I really do appreciate your your specific critiques. I won't deny that it's incredibly fallacious to try to simplify complex philosophical questions down to few lines on a three-by-three grid. That said, I'm inclined to stand by what I initially wrote on the grid, precisely because it allows us to gloss-over deeper issues. My intention is to keep my party mostly heroic, and my alignment expectations clear to my players; I hope to avoid any in-play discussions about, "How chaotic is too chaotic?"

Then again, you liked my grid better without my own commentary on it. May it be useful to anyone, however they interpret it!
 

Ahh yes, Keith Ledger. The younger and unassuming third cousin of ultra-famous deceased actor Heath Ledger, of Dark Knight fame. Who could ever forget Keith? :p

Ha! Well, I've revealed how much I actually pay attention to Hollywood and actors and such.

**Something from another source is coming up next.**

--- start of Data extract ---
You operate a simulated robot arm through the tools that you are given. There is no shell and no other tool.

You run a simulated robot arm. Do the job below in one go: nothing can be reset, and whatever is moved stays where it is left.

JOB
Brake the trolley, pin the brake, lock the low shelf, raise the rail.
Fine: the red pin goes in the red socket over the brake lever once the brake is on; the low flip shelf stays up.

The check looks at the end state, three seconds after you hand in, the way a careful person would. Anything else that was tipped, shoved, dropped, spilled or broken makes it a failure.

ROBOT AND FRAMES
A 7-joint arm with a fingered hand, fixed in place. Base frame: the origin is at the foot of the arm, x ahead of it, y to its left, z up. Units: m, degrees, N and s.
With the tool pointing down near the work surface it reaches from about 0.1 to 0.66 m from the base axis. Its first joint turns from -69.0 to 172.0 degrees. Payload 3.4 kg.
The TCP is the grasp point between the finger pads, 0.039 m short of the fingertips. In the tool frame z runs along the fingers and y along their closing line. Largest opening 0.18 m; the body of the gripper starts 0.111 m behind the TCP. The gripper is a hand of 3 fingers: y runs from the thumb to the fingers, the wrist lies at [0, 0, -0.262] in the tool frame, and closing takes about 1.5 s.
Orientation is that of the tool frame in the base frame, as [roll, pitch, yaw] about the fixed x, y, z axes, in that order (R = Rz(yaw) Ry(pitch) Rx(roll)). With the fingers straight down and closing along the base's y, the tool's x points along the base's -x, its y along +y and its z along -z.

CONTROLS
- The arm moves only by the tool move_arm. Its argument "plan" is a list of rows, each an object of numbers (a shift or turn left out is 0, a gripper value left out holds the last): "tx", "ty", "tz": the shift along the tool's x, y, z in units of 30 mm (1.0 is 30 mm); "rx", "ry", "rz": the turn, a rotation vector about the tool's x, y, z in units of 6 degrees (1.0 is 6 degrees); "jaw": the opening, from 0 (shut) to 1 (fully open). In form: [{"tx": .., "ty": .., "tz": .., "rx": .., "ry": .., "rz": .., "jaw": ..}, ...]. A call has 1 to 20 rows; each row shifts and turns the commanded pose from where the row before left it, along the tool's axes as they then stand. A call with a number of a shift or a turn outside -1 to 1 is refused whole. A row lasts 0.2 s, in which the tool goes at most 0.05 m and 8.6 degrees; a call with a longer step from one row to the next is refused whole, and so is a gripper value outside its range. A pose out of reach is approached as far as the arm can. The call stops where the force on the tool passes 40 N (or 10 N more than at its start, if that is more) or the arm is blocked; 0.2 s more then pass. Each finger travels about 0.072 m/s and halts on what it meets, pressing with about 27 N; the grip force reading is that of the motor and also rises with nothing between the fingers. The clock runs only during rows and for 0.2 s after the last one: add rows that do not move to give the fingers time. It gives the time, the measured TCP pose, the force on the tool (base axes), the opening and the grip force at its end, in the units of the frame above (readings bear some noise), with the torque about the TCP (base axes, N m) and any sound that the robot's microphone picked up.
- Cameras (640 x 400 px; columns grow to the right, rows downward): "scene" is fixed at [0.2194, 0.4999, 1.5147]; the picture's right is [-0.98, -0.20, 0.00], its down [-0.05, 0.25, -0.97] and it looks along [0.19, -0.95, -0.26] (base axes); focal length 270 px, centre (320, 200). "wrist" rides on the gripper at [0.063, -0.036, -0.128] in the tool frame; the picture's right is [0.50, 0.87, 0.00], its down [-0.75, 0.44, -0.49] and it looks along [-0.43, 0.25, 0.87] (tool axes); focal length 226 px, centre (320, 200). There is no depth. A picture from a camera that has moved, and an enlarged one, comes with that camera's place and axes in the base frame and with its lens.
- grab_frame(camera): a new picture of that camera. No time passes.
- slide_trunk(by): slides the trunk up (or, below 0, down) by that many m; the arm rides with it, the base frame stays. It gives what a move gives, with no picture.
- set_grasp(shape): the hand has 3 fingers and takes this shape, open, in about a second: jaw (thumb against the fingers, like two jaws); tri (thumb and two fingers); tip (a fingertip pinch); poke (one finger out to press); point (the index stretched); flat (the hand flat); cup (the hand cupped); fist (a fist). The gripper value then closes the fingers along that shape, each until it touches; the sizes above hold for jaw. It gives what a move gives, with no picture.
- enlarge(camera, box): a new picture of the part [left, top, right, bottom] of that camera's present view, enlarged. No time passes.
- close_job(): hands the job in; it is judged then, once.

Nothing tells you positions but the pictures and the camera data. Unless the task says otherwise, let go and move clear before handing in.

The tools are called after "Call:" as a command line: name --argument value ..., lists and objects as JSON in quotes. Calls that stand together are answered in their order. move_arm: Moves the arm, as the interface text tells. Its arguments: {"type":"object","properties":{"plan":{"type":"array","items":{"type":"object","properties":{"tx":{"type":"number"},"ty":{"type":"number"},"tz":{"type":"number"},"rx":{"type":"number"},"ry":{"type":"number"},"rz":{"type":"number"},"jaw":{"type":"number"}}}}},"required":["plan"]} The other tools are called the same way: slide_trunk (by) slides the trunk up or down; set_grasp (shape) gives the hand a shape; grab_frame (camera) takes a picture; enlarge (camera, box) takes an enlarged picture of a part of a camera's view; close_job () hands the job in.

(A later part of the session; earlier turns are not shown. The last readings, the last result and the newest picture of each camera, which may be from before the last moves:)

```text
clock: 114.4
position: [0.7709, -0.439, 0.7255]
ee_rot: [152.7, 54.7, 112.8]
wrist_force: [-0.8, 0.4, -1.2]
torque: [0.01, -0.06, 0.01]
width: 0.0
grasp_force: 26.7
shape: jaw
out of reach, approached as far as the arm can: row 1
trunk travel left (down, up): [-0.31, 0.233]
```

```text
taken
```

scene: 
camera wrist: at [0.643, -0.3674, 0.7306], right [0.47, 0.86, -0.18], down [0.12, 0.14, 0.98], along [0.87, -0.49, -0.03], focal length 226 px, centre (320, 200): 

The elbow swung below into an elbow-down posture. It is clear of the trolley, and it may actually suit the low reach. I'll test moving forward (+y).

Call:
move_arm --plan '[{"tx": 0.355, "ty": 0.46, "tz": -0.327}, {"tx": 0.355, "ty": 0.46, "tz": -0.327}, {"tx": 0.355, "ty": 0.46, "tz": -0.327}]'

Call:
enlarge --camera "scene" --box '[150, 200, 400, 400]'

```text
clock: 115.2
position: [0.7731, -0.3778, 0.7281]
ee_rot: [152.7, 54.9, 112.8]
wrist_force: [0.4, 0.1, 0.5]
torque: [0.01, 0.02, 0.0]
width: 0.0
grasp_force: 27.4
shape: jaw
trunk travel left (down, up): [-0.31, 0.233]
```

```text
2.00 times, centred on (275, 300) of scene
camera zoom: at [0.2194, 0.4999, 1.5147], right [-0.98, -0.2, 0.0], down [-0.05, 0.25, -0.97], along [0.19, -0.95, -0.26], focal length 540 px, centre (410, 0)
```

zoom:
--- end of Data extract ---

It's rare that I can actually make a popular culture reference, and I screwed this one up.

Anyway, ribbing aside, this is a very interesting post, thank you for making it. And it's making me think. Namely, about slasher movies.

Ahh... well, you lost me now. I know these characters by name, but nothing else about them.

But from what I know of the genera tropes, I doubt any typical slasher movie monster is lawful evil.